O que é lamentável é que um cientista averbe outro cientista de anticientífico apenas porque o último, nos domínios da ciência especulativa ou persuasiva, chega a conclusão diferente. Os evolucionistas hodiernos estabeleceram suas próprias opiniões como autoridade no terreno do persuasivo, e imitando o exemplo infeliz dos escolásticos dogmáticos da Idade Média, declaram que qualquer opinião divergente é herética e anticientífica. A menos que os cientistas modernos possam aclarar seu pensamento com relação à enorme diferença entre ciência real e ciência especulativa, a descoberta da verdade natural descerá para uma segunda Idade Média, e o roufenho brado: “Disse-o o mestre” ecoará lùgubremente de novo das paredes do cárcere da ciência natural.

O estudante criacionista da Natureza experimenta grande satisfação em construir sua filosofia da Natureza sôbre as afirmações da Bíblia.
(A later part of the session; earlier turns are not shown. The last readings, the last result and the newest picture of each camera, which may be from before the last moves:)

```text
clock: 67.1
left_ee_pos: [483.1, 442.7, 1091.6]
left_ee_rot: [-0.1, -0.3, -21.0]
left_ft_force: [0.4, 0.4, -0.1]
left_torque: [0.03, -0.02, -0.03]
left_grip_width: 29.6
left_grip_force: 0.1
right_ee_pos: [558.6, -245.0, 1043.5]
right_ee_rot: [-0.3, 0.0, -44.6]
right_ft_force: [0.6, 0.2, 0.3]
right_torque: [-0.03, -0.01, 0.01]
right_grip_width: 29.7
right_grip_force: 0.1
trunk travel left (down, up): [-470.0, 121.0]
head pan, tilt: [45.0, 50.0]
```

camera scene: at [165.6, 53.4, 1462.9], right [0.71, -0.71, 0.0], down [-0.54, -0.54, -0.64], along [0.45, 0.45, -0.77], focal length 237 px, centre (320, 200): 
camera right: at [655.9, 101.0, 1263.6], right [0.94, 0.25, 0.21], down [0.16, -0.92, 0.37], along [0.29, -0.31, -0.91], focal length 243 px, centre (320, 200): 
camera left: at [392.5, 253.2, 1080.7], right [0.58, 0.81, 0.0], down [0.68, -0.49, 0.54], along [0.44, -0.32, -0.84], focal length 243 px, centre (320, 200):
É sòmente à luz destas grandes verdades que a Natureza animada e inanimada pode hoje ser entendida. Sòmente à luz da criação, é que hoje se podem entender o aspecto da Natureza e a entrada do pecado, o conflito entre Cristo e Satanás, e a redenção unicamente pela morte de Cristo, O adventista compreende as leis e processos naturais como sendo manifestações do poder de Deus. Deus instituiu estas leis e proces-sos no princípio, e desde aquêle tempo serviu-Se delas como instrumento para a manutenção do mundo natural. O grande biologista Luiz Pasteur disse: “Oro enquanto trabalho no meu laboratório.” O adventista aproxima-se da Natureza com a mesma reverência, pois não é seu inteiro objetivo e esfôrço pensar os pensamentos de Deus?